How well do you know this kid and the trouble he is in. He could be a compleat punk. Remember that all mother love their child, no matter how bad they are.

If this is trully a good kid, then you should do all you can to protect him.

PHILBERT
09-07-2001, 06:15 AM
That isn't always true though. My mom blames me for everything, even when it isn't my fault. She thinks I go out and underage drink, party, do drugs and participate in huge orgies, and I have never done any of that. She doesn't think of me as an angel or righteous or anything like that.

PHILBERT

LiLong
09-07-2001, 01:44 PM
i was picked on as a kid as well, even though my father had already tauhgt me judo. I eventually took up shotokan karate and now kung fu. Luckily i have never had to use my martial arts skills to harm anyone. I don't think the kid should learn martial arts to be able to beat up anyone, instead he will gain self confidence taht will emanate from his behavioral change; I believe this to be the result of any cultivation of the mind. Howevver you could probably have the same effect with getting the kid involved in a sport or artistic expression (of course martial arts is the best because it combines both). Just an insight really.

Vankuen
09-08-2001, 07:25 AM
Let's assume that this kid is actually a good clean young man, and his only fault is not knowing how to deal with his situation.

Learning martial arts, will not only improve his confidence, but his physical stature, well being, and even his social skills! These in themselves, could possibly help him to rise from his situation, and hopefully change his outlook for the better for the rest of his life.

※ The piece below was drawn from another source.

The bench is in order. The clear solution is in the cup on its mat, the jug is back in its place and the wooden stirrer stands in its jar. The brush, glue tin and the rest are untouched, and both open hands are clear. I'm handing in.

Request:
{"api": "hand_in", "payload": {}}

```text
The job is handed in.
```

Of course his fighting skills will develop as well, maybe faster, mabye not so fast. However with proper guidance, he will learn the best way for himself.

I think that maybe the original posting individual, if he feels so inclined, could go and meet with the young guy, and possibly give some "brotherly advice". Obviously there is some empathy there as he wouldn't be posting on here. It shows good character in my book. Helping people is of good virtue, and a quality that should be in all martial artists, and people in general.

So in a nutshell...martial arts can only help one, so long as he is guided properly.

"From one thing know ten thousand" - Miyomato Musashi, Book of five rings

"Loy lau hoi sung, lut sau jik chung"

wingchunwsl
09-08-2001, 07:31 AM
i don't think there's really a solution. i've been picked on and still am sort of. all he can do is wait and be passive. if he gets in a fight, it'll get worse and if he tells some sort of authority and the bullies find out, he'll get in trouble too.
what kind of bullies? i'm not being racist here but it depends on who they are. those wannabe hard asian guys never seem to back down but white guys seem to get tired of picking on the same person later. i dunno maybe it's just me. :rolleyes:

wingchunalex
09-10-2001, 04:15 AM
in the wing chun rules of conduct (i know the yip man lineage and mine have them), it saise- protect the weak and the very young, use martial skill to better the community. so i think the kid at least need to know how to defend him self.

know yourself don't show yourself, think well of yorself don't tell of yourself. lao tzu

El_CLap
09-12-2001, 02:43 AM
I have arranged to have him meet a friend of mine who will train him. Not in Wing Chun at first, but basic boxing and fighting tactics.

Martial Joe
09-12-2001, 07:09 AM
I have a salution that may help him without fighting...he can become friends with the kids,he just has to figure out how...

http://www.stopstart.fsnet.co.uk/smilie/lolup.gif IXIJoe KaveyIXIhttp://www.stopstart.fsnet.co.uk/smilie/lolup.gif
I am Sharky's main man...

El_CLap
09-12-2001, 05:29 PM
Ahh. The old "If you can't beat them, join them" attitude. That'll do wonders for him. I'll be sure to pound that into his skull.

nobody
09-12-2001, 08:42 PM
in fact i have been picked on a few times, but who hasnt. what he needs is confidence.